* begin TEXT BLOCK *

Eating the rainbow describes the luscious colors of fruits and vegetables that contain superpowers for your health. Antioxidant, flavonoids, vitamins, fiber, minerals, and anti-inflammatory agents are just some of the wholesome benefits of my Rainbow Salad. This recipe has all those wonderful ingredients to nurture your brain and body.
Eat the rainbow of fruits and veggies daily. Your brain and body will love it!
To Healthy Cooking and Eating!
Melissa
Rainbow Salad
Dark greens, vegetables, legumes, nuts and seeds make a powerhouse salad as a main or side dish.

* end TEXT BLOCK *

_PROBLEM DETAILS_:
Could you carry on with the text block from where it ends?

* begin PROVIDED DATA *

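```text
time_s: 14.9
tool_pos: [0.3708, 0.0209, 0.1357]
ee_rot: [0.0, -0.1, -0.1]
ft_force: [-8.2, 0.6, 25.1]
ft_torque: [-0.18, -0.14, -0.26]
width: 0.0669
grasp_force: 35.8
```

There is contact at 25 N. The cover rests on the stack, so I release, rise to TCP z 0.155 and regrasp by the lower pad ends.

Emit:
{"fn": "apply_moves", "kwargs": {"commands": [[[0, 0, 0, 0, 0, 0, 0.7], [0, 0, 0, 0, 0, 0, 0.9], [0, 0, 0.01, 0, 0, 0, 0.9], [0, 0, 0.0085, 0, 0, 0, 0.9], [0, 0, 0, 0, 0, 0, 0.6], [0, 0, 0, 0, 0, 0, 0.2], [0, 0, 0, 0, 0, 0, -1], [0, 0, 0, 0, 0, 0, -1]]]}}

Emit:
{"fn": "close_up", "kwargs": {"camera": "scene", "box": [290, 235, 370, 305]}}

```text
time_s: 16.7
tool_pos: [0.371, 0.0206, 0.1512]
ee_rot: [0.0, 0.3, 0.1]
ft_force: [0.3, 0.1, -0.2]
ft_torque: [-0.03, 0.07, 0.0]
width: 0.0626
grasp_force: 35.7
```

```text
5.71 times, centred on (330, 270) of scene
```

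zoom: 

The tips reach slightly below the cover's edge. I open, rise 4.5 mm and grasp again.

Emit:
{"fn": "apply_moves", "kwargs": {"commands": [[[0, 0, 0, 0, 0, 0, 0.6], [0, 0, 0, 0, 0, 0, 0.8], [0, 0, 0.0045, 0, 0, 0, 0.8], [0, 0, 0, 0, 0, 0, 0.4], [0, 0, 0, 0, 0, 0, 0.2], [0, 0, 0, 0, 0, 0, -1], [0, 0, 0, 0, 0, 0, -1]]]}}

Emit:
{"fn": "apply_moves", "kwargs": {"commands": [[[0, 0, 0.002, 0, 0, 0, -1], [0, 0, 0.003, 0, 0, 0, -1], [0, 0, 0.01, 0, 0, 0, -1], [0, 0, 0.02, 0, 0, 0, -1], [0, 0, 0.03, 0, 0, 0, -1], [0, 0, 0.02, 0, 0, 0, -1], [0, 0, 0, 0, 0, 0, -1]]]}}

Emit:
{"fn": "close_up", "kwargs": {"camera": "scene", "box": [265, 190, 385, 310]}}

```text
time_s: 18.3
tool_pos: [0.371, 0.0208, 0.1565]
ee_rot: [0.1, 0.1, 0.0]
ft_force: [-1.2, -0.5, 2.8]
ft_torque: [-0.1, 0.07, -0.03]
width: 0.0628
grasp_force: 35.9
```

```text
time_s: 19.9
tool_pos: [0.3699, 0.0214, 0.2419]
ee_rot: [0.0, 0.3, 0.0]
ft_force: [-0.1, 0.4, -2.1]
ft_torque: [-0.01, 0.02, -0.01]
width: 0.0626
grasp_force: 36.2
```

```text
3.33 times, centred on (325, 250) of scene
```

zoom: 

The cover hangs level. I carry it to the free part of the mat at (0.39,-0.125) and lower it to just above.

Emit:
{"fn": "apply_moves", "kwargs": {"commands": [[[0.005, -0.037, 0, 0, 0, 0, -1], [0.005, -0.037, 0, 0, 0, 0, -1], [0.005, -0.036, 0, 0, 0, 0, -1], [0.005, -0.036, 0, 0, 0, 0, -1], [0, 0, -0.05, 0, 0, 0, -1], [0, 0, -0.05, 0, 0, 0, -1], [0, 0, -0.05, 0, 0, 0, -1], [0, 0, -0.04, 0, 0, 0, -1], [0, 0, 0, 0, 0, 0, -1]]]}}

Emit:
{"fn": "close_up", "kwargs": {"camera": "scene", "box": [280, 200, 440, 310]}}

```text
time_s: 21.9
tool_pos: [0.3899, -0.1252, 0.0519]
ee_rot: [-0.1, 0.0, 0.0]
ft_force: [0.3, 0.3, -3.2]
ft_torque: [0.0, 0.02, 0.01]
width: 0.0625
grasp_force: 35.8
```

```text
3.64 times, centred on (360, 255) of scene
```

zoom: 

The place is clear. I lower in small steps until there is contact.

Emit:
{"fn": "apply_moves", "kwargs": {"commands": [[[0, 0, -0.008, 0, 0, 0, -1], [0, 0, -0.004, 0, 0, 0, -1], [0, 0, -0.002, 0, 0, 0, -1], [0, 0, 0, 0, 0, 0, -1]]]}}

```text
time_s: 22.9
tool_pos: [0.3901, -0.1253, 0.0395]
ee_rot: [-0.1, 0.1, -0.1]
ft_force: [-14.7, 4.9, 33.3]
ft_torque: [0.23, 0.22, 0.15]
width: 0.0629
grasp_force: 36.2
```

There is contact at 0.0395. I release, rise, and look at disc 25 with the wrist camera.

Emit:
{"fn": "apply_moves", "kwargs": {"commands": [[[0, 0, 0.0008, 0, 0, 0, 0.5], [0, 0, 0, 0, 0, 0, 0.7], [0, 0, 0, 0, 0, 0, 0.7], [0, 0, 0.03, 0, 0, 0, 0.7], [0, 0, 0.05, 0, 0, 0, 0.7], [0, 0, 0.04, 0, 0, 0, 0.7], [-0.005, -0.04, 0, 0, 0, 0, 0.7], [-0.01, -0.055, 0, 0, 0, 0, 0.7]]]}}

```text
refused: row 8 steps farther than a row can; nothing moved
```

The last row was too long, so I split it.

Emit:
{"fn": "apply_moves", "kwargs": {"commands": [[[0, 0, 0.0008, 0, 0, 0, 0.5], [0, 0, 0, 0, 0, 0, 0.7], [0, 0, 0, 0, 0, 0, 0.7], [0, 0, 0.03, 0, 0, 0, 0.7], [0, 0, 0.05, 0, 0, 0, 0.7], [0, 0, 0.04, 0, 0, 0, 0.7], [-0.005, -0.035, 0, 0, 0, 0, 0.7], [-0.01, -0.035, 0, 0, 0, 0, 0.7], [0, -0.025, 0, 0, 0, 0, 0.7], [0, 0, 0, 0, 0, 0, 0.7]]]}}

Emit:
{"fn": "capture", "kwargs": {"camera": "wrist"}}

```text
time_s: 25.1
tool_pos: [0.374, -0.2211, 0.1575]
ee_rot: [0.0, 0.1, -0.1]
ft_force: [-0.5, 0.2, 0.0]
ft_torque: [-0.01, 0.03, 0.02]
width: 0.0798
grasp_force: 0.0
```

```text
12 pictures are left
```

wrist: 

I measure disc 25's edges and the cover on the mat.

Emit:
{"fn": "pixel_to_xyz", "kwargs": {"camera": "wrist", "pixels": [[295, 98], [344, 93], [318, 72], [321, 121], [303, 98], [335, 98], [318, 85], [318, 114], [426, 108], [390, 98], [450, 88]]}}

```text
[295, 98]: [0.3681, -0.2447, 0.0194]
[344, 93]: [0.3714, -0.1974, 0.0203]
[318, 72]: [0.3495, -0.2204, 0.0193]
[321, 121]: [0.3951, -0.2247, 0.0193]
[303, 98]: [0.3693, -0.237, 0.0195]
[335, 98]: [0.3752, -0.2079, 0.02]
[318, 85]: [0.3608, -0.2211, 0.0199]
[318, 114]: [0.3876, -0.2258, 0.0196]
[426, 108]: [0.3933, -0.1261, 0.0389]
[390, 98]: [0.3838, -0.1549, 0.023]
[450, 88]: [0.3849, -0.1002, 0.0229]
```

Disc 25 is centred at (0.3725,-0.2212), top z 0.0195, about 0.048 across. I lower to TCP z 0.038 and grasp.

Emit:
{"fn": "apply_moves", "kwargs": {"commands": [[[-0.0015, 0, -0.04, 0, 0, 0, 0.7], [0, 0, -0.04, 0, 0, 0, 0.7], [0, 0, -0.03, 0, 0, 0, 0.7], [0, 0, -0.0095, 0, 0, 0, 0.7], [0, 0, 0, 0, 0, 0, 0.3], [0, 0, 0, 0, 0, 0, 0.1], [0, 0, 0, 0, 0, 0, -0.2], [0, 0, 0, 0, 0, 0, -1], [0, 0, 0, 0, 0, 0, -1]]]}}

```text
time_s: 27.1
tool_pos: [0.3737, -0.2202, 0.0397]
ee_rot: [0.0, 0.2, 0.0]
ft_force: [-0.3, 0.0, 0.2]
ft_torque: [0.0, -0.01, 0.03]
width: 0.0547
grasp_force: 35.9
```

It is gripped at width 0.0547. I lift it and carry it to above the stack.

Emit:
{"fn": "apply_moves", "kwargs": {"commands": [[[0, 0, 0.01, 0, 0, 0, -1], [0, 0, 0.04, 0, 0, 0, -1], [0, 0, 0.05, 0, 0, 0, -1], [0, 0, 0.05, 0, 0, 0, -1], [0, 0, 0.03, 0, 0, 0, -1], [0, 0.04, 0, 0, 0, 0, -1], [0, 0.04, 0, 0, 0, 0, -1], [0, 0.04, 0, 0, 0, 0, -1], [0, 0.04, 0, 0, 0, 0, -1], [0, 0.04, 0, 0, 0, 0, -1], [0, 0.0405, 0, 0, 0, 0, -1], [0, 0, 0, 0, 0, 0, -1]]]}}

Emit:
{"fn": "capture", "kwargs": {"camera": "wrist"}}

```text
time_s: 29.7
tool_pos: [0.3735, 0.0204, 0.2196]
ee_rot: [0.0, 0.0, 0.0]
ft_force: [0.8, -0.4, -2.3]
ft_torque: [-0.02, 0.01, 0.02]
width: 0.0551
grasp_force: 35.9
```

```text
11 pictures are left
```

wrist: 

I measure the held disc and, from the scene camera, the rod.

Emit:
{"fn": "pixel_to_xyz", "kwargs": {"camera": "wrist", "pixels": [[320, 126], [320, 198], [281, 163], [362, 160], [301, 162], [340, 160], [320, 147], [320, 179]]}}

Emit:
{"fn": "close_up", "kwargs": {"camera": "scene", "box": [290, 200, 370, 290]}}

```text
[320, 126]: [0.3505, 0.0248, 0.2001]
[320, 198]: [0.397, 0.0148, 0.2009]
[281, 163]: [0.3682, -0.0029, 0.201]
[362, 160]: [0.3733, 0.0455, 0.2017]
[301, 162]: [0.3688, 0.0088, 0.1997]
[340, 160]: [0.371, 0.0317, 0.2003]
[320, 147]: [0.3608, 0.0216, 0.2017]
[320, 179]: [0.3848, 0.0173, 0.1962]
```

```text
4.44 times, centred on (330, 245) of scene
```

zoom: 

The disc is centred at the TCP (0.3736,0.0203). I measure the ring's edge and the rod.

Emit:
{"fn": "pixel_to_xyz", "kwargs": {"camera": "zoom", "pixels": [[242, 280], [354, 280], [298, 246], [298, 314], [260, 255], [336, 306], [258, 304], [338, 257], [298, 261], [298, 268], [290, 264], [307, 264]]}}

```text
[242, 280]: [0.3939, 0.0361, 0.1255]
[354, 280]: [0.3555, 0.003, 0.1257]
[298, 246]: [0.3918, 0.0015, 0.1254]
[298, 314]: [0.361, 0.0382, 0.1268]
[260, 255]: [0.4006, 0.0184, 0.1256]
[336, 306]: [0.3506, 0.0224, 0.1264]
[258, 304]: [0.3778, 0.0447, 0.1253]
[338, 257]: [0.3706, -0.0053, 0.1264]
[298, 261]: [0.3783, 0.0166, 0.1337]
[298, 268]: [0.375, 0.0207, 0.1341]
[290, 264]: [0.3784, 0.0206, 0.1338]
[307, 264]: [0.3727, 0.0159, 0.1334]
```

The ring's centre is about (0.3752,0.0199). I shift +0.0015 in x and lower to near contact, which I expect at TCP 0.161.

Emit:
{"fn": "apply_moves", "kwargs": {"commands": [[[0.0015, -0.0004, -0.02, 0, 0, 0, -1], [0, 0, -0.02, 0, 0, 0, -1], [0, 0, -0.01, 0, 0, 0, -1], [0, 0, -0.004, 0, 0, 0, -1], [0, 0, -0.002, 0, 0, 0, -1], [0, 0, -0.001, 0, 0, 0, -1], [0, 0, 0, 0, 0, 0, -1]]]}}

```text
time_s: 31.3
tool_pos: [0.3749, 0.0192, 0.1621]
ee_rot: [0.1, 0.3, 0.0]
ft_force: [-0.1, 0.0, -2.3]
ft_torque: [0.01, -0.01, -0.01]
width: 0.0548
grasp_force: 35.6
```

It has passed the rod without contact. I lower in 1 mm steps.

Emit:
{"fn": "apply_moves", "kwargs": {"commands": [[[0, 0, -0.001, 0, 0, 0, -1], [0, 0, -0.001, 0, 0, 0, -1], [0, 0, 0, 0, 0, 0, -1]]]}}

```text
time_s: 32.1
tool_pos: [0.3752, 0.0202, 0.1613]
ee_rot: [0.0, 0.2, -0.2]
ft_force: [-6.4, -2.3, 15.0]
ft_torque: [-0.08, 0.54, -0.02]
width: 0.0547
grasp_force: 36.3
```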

* end PROVIDED DATA *

_TASK ANSWER_:
Prep Time 30 minutes mins
Cook Time 20 minutes mins
5 minutes mins
Total Time 55 minutes mins
Course First Course to Meal, Hors d’oeuvres/Appetizers, Side Dish
Cuisine All American
Servings 6 Servings
Calories 287 kcal
Ingredients
- 1 large Cucumber, organic Diced, remove skin if desired
- 1 cup Arugula Chopped; mix greens with spinach if desired
- 1 cup Carrots, shredded Pre-shredded, organic
- 1/2 cup Sweet onion or green onions (scallions) Finely chopped
- 1 med Butternut squash
- 1 cup Quinoa Cook using vegetable broth. Use 1/2 to 1 cup cooked quinoa in the salad (save the rest for another meal).
- 2 cups Vegetable broth (to cook quinoa)
- 1 can Black beans or chickpeas Low or no salt. Drain and rinse well with cold water.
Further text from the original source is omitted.